Konten dari Pengguna

Ferienjob dan MBKM: Di Mana Peran Perguruan Tinggi?

Fernandito Dikky Marsetyo
Research and Development Associate, Departemen Pembangunan Sosial dan Kesejahteraan, Fisipol, Universitas Gadjah Mada
14 April 2024 1:34 WIB
·
waktu baca 6 menit
comment
0
sosmed-whatsapp-white
copy-link-circle
more-vertical
Tulisan dari Fernandito Dikky Marsetyo tidak mewakili pandangan dari redaksi kumparan
ADVERTISEMENT
Publik baru-baru ini dikejutkan dengan berita mahasiswa di sejumlah universitas di Indonesia menjadi korban perdagangan orang dalam kasus program magang bermasalah ferienjob di Jerman.
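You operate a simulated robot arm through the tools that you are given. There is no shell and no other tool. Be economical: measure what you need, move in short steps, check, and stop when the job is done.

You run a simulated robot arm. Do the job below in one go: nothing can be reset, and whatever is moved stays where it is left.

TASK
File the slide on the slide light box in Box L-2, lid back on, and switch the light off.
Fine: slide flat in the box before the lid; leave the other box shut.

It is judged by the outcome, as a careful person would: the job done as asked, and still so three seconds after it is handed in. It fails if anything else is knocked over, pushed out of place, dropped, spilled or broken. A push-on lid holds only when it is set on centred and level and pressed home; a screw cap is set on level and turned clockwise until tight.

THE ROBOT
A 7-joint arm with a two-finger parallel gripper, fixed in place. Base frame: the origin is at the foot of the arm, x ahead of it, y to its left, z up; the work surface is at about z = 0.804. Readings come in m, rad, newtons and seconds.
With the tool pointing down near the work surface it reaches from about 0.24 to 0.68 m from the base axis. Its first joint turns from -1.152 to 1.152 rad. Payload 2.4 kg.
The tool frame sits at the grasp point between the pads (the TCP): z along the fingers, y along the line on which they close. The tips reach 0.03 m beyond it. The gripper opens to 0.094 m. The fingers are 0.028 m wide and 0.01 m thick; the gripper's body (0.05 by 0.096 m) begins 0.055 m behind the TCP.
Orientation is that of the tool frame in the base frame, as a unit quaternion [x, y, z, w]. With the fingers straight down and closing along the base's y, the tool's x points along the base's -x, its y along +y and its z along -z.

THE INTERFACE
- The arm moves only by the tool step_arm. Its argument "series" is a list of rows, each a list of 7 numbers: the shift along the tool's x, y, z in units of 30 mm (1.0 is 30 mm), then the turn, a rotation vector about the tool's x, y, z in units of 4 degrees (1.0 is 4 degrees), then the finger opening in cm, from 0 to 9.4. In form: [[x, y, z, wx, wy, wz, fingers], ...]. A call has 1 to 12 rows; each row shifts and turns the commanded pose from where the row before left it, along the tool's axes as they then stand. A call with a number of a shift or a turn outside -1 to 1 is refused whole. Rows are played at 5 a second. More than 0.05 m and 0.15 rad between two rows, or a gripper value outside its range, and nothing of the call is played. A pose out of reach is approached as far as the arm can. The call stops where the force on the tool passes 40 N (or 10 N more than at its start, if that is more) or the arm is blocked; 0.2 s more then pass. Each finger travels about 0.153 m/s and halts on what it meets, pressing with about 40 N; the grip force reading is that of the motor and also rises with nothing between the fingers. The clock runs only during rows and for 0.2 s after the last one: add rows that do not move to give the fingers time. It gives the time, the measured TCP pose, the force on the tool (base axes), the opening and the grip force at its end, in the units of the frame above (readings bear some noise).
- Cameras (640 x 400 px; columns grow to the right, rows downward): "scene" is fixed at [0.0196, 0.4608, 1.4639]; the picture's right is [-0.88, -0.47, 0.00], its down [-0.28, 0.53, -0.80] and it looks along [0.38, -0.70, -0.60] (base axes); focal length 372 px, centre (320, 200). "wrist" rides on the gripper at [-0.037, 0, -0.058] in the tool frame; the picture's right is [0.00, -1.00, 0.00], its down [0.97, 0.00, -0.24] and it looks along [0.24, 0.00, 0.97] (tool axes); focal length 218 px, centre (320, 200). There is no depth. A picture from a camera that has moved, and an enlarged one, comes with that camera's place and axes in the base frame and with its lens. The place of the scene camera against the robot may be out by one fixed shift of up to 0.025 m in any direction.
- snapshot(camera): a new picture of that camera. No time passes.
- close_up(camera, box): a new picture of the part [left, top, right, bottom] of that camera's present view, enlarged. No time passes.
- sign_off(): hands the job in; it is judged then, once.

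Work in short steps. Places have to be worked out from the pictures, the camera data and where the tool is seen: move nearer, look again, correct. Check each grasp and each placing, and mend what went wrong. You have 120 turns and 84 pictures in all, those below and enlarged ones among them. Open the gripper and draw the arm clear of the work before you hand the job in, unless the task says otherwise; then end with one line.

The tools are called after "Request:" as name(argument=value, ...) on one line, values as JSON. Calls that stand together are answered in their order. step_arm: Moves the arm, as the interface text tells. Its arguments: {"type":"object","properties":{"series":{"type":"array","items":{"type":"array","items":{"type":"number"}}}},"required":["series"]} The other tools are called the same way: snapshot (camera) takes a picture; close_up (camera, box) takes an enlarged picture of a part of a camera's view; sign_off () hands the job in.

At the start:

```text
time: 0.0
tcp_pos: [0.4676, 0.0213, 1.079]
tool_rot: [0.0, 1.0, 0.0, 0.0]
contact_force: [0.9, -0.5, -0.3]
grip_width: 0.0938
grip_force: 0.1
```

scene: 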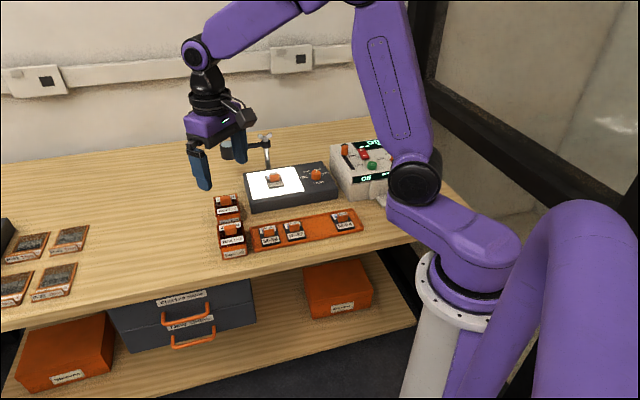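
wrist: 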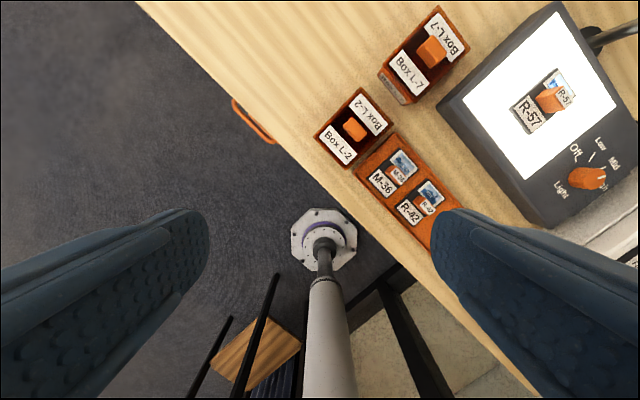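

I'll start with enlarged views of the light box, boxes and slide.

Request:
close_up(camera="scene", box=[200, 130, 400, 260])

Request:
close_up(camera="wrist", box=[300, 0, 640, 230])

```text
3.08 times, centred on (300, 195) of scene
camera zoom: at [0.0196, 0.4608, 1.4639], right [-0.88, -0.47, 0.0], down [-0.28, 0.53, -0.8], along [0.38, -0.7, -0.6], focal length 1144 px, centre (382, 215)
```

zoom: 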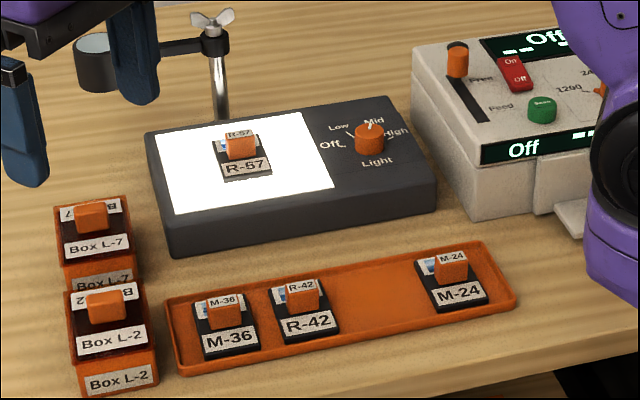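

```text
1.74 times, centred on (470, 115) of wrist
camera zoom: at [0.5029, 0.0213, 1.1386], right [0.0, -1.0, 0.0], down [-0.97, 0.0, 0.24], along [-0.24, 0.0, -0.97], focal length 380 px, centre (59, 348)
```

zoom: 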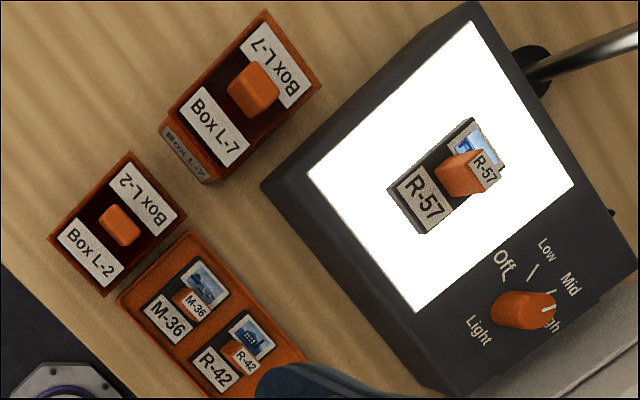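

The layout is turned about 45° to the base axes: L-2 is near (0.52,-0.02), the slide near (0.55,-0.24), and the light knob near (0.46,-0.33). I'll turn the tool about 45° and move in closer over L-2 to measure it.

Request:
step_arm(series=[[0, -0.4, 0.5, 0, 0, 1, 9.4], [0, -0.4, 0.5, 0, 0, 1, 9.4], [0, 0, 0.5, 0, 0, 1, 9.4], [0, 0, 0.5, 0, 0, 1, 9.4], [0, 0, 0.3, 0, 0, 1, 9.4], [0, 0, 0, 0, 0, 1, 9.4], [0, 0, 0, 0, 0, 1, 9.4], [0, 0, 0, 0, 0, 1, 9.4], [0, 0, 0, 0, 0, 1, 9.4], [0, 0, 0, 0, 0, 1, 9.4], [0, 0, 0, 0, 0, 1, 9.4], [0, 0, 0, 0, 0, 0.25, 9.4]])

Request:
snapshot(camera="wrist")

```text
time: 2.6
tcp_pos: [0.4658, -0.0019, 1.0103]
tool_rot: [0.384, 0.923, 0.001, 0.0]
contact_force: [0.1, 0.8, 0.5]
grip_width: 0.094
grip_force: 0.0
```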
Program ini diklaim merupakan bagian dari Merdeka Belajar Kampus Merdeka (MBKM) dengan skema magang. Pada faktanya, program tersebut bukan merupakan kerja magang, melainkan ferienjob yang dalam bahasa Jerman artinya “program kerja paruh waktu saat musim libur”. Perlu diketahui, tujuan dari ferienjob adalah mengisi kekurangan tenaga kerja fisik di Jerman. Hal ini meliputi kerja-kerja fisik, seperti mengemas dan mengantar paket, mencuci piring di rumah makan, menangani koper di bandara, dan pekerjaan-pekerjaan fisik lainnya. Alhasil, mahasiswa yang awalnya dijanjikan bekerja dengan sistem magang, justru dijerat utang dan dieksploitasi oleh beberapa agen penyelenggara. Kasus ini bukan hanya mempertontonkan ironi, tapi juga menampar keras wajah perguruan tinggi di Indonesia, membuka mata kita pada celah yang terdapat dalam implementasi MBKM.
ADVERTISEMENT
Celah Besar MBKM
Diluncurkan pada tahun 2020 oleh Kementerian Pendidikan dan Kebudayaan Republik Indonesia, Merdeka Belajar Kampus Merdeka (MBKM) merupakan sebuah inisiatif untuk menghadirkan pendidikan yang adaptif dan responsif terhadap kebutuhan pasar kerja. Tujuan besarnya adalah mempersiapkan lulusan yang tidak hanya unggul secara akademik, tapi juga terampil dalam kecakapan hidup yang diperlukan di dunia kerja yang semakin kompetitif. Inisiatif ini memungkinkan mahasiswa untuk menjelajahi pilihan pembelajaran dalam berbagai aktivitas, seperti magang, riset, studi independen, proyek membangun desa, hingga pertukaran pelajar. Keberagaman pilihan ini memungkinkan mahasiswa untuk mendapatkan hak belajar dalam memperoleh pengalaman nyata dan praktis.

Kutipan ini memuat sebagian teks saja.